Optimal spectrums and output and lifespan come almost exclusively from the upper-end LED brands. Spectrums are now primarily a variation of white light at various color temperatures ranging from cool to warm. Blurples are the ‘old-tech’ of the LED world, sunlight being white light after all. These high-end brands vary in their spectrum and color temperature philosophies, and what they bring to market, but they perform better and longer than the cheap-and-temporary and pay for themselves just as fast as the Chinese stuff in the boosted yields and faster crop times. Sometimes cheap can be a false saving – especially in the LED world. And if you want a quality LED, a ‘right-light’, how do you choose between them?

Resist the ‘efficacy’ trick. All bands of the spectrum are not equal. Blue bands register less on PAR meters than red. Of course, the reds are cheap and consequently plentiful in many fixtures that claim, ‘We give more par for the same power consumed.’ Is it a problem? It can be.

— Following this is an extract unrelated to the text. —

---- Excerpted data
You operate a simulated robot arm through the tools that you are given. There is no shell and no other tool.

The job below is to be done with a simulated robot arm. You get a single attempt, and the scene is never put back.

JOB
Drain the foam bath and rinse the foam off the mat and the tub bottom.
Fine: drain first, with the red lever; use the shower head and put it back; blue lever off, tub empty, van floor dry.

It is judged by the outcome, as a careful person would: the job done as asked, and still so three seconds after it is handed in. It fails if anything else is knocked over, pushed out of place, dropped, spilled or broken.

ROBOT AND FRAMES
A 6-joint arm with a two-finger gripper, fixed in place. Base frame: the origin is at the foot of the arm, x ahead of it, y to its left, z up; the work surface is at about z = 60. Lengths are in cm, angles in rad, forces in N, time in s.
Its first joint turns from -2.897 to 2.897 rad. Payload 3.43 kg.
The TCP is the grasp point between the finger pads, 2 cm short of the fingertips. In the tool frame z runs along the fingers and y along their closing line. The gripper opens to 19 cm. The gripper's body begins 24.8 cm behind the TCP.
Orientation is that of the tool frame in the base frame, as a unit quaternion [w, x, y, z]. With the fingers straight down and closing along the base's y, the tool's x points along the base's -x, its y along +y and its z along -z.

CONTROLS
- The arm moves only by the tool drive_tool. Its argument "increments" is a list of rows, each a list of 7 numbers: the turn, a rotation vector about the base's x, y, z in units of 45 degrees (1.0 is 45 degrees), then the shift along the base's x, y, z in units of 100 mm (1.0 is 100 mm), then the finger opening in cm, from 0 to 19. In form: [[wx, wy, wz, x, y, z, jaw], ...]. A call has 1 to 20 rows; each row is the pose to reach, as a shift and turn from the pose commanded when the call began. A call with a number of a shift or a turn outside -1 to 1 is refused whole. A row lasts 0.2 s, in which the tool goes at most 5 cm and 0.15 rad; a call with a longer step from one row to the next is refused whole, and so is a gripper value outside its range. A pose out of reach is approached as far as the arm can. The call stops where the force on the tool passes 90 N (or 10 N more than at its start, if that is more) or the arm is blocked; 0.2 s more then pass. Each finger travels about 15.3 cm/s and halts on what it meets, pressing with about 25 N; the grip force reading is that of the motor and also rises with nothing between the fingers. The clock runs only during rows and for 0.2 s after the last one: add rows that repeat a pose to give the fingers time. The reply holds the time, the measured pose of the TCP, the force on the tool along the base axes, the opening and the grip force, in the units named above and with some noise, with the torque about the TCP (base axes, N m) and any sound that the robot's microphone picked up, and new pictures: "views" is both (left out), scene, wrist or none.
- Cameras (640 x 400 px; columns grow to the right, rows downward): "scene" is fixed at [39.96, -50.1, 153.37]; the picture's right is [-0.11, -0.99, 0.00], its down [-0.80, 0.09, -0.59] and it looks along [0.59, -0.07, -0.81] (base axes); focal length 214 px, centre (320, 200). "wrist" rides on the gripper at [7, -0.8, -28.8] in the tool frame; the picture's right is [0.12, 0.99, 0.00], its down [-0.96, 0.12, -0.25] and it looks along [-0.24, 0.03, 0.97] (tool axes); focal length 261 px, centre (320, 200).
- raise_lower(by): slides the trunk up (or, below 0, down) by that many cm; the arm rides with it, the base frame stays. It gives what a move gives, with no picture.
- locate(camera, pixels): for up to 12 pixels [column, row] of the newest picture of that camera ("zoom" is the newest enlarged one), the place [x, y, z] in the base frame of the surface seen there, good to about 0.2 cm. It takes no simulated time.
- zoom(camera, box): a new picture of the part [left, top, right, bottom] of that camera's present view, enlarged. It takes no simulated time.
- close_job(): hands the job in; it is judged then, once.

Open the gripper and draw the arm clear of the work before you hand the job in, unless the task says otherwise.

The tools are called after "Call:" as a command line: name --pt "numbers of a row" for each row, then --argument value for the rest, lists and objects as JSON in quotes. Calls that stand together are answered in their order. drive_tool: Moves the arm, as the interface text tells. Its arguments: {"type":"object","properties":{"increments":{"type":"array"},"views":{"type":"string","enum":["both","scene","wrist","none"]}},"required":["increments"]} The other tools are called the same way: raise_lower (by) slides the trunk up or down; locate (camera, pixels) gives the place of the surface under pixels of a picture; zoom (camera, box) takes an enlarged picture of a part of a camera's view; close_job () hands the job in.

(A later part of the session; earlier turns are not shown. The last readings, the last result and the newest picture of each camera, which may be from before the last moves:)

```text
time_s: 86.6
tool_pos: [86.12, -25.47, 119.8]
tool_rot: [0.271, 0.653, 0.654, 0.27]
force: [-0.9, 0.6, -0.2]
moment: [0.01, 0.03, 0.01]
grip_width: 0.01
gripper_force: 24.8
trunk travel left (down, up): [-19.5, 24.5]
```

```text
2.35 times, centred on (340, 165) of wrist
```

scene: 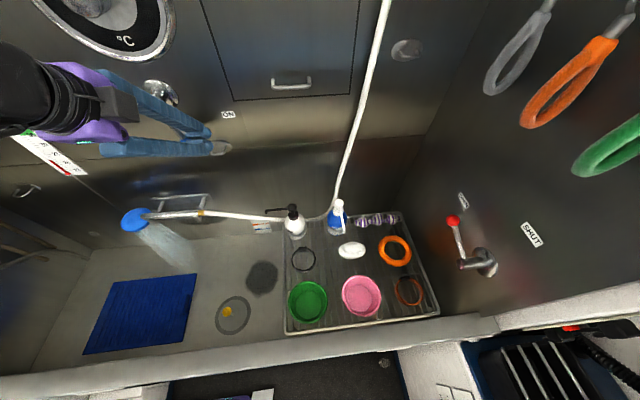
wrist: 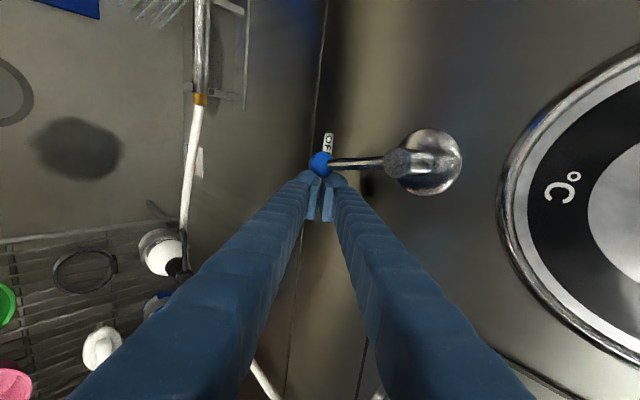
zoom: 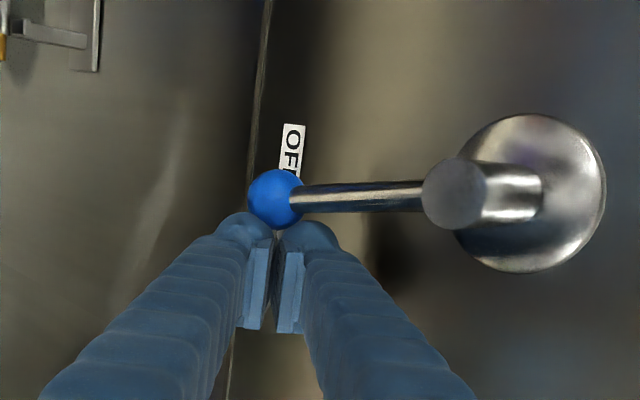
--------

Spectral variations affect plant morphology, their shape and growth patterns. Too much in the red spectrum may result in larger, though airier, flowers, for the blue spectrum, and a balance of its complements, regulates nodal length and associated cellular functions. The Gold Standard is, of course, the sun. Those brands that offer lights truest to that will always out-produce brands that claim to have improved on nature. Cheap cheats with inexpensive 660nm red chips may make your PAR meters dance, but nature knows best and truer lights will always reproduce true results, regardless of the marketing. You get what you pay for. Commercial LEDs deliver commercial results and cost a commercial price. Those that pay for them see past price and gimmicks. All this notwithstanding, as we’ve already said, never discount a viable lighting option, and most horticultural lights will do a good job. For many of you, a good job may just be good enough.